Book Reviews

Book Review: Obelisk by J L Pugh

**This book was reviewed for the Seattle Book Review*


I have no words adequate to describe the beauty of this work. As the opening poem, Progeny, suggests, each of these poems are seeds, burrowing in the mind to unfurl exquisite truths. I have an ecopy of this book, but I want a hardcopy to keep close by, that I may pick and choose at my ease a poem, or poems, upon which to marinate. Poetry, more than any other form of writing, can serve as the vital Prima Materia, the alchemic catalyst of change, not only for the poet, but the reader as well.


These poems are mostly free verse, though there are rhyming ones as well. Threads of agnostic scepticism, cynicism, and disillusionment with modernity run through the collection, encountered time and again. Many struck an immediate resonance with me, upon that first reading, for I share a similar disillusionment with, and cynicism towards, today’s society, and a scepticism of the organised Book faiths. Here I rely on deeper spiritual wisdom born of solitude, and respect for discernment. I have to say, ‘Future at Knifepoint’, seems so very relevant now, in our country’s current state, where ignorance rules over knowledge.
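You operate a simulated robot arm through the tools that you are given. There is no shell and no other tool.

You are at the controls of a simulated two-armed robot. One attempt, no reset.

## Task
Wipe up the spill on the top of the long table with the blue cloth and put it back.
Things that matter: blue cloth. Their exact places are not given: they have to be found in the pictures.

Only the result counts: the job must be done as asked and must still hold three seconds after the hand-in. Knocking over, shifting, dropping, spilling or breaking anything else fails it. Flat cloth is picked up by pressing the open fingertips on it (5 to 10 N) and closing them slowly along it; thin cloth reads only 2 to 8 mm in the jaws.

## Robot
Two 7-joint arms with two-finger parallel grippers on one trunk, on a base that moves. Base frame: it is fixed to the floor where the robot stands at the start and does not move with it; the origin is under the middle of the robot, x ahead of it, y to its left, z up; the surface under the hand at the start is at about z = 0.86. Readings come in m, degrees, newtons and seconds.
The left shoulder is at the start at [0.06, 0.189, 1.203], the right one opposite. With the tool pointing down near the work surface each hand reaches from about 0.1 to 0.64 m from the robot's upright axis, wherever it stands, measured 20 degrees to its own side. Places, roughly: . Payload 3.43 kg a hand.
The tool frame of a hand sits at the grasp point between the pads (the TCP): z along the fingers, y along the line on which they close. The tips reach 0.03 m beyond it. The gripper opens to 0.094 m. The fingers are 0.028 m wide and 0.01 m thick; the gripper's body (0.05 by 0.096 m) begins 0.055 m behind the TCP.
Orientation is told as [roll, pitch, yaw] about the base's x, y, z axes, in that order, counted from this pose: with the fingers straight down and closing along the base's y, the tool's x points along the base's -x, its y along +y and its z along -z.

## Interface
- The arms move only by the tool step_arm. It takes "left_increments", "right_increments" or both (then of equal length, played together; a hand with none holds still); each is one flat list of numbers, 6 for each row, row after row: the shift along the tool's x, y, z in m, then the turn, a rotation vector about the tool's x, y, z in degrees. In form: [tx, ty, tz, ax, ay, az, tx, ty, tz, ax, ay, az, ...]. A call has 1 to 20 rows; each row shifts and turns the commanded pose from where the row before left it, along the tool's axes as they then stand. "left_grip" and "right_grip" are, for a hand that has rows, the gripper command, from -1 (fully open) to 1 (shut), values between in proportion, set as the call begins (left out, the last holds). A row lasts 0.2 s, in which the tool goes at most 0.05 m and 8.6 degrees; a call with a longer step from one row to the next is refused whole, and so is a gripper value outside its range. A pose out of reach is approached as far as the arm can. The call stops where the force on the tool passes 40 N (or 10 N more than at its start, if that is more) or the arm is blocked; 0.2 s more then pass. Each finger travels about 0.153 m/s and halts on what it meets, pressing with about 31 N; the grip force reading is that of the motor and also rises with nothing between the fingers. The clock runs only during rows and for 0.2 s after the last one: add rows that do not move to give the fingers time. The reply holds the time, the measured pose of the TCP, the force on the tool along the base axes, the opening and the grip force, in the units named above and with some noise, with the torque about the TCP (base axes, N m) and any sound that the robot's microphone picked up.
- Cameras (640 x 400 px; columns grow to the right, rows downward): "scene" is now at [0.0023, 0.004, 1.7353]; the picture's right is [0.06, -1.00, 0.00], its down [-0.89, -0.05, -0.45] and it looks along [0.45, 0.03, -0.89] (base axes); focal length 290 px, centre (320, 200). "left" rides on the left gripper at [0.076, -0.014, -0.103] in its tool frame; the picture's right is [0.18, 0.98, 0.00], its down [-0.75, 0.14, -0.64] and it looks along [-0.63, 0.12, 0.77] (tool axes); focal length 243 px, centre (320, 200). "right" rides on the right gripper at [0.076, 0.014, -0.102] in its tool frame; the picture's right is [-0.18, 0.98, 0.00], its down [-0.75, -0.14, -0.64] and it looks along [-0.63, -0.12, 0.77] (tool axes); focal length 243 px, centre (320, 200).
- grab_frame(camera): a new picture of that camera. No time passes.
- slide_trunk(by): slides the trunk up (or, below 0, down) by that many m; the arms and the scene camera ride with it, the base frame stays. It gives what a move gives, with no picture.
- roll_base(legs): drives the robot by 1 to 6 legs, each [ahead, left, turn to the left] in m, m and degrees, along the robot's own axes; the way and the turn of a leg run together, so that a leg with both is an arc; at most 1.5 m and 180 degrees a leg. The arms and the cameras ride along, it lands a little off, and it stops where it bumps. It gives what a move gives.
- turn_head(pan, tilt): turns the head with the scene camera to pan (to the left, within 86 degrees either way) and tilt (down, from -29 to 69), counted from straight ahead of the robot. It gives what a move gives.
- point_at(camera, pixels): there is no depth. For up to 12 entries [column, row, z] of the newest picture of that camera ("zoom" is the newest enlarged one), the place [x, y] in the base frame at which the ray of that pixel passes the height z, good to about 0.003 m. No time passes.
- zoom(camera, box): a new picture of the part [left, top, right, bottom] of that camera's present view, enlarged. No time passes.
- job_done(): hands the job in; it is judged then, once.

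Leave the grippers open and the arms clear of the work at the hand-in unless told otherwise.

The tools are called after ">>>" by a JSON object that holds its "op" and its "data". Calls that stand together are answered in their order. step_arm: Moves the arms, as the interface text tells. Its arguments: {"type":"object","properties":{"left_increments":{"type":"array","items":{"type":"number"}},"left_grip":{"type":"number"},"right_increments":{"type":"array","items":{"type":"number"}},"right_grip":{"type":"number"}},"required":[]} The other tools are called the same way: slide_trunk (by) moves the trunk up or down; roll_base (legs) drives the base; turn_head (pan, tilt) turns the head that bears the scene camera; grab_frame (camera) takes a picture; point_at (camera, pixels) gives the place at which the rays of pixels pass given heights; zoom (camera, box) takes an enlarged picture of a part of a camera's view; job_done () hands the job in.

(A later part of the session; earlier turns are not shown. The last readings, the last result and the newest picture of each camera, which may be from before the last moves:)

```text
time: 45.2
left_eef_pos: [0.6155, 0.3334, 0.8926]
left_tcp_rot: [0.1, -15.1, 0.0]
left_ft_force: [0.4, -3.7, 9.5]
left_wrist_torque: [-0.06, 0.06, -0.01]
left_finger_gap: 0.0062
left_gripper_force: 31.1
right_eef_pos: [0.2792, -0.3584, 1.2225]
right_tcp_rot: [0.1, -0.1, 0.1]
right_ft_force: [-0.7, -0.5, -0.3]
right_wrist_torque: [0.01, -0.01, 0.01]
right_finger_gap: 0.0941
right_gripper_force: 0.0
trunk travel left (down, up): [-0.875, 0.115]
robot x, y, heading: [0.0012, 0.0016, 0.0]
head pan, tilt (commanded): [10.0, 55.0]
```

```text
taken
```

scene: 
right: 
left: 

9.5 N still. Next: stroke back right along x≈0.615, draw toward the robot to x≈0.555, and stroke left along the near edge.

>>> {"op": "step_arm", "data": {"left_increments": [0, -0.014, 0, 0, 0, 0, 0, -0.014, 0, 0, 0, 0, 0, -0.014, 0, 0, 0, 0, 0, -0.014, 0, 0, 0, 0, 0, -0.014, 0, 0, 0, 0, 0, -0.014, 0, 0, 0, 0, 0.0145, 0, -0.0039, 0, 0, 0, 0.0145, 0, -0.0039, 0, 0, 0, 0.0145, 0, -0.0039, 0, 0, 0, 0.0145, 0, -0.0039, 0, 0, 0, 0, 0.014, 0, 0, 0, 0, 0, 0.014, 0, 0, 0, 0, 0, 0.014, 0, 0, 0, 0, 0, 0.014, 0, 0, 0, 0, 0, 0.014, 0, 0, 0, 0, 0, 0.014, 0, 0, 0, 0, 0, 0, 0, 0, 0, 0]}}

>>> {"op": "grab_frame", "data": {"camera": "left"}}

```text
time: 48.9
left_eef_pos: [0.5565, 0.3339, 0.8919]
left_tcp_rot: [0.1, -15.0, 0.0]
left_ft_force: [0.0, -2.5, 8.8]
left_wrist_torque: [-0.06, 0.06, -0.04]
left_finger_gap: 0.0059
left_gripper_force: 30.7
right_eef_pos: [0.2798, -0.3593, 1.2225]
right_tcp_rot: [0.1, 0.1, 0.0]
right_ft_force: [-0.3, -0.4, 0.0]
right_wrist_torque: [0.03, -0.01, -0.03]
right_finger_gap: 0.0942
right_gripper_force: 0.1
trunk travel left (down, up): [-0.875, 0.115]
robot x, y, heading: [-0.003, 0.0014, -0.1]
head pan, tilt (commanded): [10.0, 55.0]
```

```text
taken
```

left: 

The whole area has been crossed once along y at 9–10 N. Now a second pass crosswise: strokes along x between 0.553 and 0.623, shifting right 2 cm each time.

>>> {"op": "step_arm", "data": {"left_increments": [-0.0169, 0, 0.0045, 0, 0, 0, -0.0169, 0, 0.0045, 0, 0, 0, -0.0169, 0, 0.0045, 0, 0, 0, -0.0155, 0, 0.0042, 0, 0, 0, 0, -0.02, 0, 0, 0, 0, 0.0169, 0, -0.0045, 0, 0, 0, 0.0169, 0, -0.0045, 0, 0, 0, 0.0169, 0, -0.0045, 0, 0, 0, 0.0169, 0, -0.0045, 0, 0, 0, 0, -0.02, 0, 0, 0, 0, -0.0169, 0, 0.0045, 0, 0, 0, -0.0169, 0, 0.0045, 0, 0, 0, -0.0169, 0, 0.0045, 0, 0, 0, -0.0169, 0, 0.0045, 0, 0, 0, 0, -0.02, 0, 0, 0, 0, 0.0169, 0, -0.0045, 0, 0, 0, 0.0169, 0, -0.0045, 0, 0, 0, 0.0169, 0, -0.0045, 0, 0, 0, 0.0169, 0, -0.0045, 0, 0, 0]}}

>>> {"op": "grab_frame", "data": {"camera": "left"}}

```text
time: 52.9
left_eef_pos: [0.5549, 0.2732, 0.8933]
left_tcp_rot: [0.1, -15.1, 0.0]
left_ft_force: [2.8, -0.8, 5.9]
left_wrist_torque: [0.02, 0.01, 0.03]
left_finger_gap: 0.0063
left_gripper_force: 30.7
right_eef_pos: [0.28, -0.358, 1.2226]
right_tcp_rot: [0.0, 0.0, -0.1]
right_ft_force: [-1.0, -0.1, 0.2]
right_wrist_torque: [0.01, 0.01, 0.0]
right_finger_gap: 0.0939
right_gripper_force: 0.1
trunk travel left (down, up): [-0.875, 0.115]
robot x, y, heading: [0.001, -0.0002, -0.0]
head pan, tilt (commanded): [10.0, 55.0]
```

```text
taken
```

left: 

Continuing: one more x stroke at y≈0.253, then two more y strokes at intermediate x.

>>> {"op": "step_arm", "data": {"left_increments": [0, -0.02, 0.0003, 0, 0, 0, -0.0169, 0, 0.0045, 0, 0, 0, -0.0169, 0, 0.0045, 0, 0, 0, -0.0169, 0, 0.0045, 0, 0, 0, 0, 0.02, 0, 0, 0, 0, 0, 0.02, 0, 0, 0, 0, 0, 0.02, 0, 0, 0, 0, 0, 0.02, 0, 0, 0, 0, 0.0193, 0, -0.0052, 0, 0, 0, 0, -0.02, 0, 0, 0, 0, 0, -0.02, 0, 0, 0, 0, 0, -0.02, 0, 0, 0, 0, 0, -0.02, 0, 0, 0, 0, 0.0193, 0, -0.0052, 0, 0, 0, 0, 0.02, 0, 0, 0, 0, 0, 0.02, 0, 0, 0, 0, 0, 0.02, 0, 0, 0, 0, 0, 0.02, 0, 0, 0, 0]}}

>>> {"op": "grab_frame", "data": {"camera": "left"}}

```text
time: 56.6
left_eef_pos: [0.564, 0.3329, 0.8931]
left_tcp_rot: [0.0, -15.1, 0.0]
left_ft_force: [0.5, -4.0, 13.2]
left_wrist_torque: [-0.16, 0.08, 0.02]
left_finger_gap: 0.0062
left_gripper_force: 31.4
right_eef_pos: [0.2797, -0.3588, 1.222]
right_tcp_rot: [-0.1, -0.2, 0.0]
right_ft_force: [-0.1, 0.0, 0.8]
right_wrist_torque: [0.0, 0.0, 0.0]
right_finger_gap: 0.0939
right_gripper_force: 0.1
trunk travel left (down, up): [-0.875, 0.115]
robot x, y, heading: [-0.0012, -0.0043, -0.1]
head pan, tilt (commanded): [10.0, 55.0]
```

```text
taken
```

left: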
Some of my other favourites are below.


‘Twenty-first Century Definitions’- a knife spearing truth with cynical amusement.
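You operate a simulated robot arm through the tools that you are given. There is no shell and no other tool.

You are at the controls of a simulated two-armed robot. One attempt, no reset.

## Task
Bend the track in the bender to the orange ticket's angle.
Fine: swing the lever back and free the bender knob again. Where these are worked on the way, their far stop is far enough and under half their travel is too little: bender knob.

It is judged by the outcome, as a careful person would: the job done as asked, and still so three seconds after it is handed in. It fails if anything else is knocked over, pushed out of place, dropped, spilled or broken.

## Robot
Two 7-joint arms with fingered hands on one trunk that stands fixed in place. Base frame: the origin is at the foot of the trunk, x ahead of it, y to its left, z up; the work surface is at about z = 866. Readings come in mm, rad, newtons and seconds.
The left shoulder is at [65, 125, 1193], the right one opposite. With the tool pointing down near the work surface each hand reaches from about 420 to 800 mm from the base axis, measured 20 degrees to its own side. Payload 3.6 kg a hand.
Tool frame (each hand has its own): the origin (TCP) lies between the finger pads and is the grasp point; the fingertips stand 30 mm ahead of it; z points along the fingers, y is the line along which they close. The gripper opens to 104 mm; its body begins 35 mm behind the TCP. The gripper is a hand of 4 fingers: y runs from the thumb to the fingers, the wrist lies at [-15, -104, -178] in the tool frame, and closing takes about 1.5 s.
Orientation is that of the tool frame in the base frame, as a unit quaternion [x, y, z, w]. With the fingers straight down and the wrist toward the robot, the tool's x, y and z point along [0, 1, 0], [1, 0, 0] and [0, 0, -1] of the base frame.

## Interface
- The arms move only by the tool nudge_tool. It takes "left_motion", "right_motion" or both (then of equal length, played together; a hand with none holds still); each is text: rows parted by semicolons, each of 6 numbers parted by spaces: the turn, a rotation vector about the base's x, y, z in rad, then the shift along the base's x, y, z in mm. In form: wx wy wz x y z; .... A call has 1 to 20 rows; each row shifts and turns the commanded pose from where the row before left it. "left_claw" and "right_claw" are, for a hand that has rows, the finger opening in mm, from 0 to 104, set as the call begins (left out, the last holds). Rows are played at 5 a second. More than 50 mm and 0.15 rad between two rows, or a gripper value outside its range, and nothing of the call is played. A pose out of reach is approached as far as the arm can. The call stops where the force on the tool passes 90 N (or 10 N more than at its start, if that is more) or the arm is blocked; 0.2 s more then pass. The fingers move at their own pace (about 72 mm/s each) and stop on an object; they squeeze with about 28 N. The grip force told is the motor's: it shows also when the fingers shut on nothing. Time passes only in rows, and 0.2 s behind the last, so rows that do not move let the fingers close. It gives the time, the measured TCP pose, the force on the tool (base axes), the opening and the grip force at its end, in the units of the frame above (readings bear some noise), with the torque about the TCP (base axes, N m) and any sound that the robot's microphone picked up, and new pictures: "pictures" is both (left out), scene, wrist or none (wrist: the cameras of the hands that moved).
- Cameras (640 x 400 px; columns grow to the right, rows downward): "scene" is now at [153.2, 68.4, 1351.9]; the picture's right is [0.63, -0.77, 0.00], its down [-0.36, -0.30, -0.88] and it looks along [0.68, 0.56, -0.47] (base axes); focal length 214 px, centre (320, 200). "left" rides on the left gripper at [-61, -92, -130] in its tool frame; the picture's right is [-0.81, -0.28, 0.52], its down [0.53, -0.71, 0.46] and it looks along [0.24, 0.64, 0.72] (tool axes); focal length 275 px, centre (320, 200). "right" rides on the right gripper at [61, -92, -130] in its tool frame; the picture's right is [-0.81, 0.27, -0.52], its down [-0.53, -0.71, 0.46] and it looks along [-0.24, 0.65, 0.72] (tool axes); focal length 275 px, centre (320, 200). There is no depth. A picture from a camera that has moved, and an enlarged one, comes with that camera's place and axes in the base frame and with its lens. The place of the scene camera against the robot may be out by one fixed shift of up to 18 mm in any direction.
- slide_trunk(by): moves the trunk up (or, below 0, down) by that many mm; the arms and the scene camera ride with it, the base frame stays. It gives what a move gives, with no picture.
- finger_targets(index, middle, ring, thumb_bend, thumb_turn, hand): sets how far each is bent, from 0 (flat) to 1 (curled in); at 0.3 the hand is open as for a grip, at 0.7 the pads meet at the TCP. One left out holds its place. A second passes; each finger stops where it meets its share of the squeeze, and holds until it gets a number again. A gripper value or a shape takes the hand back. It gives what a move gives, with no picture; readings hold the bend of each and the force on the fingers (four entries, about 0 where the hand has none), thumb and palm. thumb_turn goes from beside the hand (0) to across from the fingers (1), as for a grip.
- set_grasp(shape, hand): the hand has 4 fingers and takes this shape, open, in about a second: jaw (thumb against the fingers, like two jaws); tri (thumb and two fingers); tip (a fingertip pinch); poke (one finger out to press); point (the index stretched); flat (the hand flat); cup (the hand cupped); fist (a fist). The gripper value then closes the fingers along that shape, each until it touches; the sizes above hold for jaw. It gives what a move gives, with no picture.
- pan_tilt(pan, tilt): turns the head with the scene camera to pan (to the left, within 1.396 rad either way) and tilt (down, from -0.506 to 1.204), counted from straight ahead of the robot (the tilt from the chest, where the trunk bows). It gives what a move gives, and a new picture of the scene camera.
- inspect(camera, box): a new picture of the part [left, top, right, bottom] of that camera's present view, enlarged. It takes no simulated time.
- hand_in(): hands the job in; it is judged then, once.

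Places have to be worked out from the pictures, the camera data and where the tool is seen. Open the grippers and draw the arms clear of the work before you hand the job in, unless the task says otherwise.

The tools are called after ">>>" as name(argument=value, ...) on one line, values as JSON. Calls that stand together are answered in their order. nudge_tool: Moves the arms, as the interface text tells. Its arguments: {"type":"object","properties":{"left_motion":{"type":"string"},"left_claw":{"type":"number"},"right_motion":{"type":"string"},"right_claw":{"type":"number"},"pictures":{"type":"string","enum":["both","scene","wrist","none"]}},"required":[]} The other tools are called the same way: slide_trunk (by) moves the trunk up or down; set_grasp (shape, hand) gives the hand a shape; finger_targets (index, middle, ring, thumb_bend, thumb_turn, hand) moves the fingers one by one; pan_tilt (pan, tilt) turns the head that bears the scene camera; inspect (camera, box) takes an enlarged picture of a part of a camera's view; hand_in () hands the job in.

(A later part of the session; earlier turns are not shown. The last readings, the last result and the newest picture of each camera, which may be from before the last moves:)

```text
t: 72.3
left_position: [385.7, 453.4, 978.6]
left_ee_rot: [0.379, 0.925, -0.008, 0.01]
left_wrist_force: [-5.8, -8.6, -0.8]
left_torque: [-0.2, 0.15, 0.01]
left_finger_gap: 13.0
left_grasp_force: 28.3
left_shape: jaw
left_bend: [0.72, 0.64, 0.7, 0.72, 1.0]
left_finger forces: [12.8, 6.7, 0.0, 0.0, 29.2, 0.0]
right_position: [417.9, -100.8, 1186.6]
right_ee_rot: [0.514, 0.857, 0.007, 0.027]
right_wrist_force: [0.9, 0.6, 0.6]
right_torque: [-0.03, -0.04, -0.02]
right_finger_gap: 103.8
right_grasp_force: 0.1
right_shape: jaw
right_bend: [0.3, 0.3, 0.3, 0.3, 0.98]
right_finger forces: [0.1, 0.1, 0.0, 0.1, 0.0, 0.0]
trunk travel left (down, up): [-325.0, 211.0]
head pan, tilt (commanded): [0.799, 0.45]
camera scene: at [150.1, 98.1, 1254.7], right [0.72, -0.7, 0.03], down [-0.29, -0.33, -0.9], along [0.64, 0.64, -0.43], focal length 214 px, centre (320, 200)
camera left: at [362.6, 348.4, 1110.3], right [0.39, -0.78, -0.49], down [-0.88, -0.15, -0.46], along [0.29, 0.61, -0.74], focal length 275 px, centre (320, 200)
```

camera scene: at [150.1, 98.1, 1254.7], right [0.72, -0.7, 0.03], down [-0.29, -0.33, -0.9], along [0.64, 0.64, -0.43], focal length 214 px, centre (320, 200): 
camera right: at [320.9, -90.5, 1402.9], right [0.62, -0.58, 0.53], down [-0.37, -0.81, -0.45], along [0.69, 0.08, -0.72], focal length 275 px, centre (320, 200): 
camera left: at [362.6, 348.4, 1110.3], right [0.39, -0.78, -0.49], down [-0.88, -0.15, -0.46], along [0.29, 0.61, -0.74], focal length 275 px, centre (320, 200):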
‘Capitalism Even Pimps Medicines’- a witty truth to a very sad trend. I remember when you would never find prescription medicine commercials. Who thought it a good idea?
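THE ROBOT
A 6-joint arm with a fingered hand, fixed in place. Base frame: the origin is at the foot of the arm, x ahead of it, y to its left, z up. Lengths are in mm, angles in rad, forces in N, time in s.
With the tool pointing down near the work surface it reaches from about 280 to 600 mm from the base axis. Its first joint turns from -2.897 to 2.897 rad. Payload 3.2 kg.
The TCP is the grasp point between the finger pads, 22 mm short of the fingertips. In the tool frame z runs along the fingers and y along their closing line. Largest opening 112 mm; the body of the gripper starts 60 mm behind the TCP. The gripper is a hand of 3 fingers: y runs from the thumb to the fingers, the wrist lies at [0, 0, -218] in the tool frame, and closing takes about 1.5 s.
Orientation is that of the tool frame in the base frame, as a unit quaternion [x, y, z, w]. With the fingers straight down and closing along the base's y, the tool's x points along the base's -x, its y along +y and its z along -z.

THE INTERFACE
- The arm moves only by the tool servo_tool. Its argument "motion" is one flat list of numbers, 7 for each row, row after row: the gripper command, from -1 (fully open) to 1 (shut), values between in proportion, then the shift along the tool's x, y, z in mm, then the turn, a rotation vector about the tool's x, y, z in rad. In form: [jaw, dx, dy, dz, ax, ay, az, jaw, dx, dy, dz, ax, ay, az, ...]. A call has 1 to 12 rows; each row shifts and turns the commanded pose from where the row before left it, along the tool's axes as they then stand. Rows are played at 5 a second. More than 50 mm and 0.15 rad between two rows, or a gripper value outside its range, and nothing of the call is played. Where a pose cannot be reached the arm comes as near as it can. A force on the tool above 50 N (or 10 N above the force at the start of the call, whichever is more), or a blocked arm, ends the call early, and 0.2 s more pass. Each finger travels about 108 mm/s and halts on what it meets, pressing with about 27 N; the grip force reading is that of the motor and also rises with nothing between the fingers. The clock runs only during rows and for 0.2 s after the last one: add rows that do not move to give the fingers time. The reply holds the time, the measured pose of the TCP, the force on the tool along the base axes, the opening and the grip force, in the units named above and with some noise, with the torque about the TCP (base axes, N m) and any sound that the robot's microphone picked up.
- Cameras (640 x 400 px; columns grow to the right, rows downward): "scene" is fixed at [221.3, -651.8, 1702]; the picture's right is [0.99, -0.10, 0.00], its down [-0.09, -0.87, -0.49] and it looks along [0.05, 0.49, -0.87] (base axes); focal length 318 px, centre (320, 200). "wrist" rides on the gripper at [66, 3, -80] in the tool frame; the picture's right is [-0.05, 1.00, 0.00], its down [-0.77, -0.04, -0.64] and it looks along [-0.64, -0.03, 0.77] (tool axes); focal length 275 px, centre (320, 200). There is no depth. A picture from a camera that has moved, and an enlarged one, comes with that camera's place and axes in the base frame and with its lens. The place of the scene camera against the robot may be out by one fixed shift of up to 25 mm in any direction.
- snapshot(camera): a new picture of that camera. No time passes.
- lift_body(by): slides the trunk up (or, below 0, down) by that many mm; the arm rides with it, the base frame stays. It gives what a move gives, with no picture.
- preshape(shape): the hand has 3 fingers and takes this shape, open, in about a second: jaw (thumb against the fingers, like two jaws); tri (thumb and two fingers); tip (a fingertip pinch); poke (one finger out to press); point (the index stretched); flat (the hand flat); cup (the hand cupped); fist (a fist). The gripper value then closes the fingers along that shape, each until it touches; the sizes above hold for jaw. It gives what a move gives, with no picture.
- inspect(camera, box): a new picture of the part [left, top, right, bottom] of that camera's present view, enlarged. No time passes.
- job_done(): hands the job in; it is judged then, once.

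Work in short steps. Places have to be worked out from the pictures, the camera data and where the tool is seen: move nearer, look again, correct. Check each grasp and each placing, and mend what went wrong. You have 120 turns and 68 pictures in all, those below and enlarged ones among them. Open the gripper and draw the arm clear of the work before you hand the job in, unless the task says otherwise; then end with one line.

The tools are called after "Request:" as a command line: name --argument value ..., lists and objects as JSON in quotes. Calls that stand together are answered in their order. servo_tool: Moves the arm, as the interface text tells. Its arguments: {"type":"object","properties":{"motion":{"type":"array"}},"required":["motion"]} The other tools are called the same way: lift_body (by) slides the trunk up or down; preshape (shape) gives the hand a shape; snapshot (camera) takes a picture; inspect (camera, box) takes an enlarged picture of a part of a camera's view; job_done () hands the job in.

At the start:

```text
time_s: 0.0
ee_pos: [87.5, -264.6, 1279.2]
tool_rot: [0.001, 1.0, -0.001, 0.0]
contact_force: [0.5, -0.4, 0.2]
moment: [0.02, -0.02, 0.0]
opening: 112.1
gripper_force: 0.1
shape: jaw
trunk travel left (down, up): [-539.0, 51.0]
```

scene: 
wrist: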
‘Just a Life’- having just reviewed a book about a soldier in World War II, which had itself stirred memories of my soldier grandfather, this poem hit home.


‘Selling the End’- this poem is double-layered, given today’s political climate with the sheep-like conservatives dragging countries down, partially goaded on by a false sense of religious superiority. An end is coming, oh yes, but ends herald rebirth and new growth.


‘Truth Is..’- a poem for the Resistance.


‘Dissolve’- a reminder of the knowledge my grandmere attempted to instill. Some remains, though much is eroded.


‘Wash’- a bittersweet reminder of the fading bond of friendship that this past election finally snapped.
????? An eloquent commentary on today’s society sure to resonate with the heart and soul of those who place high value on thinking for oneself, and who, like the poet, are somewhat disenchanted with the state of affairs in this day and age.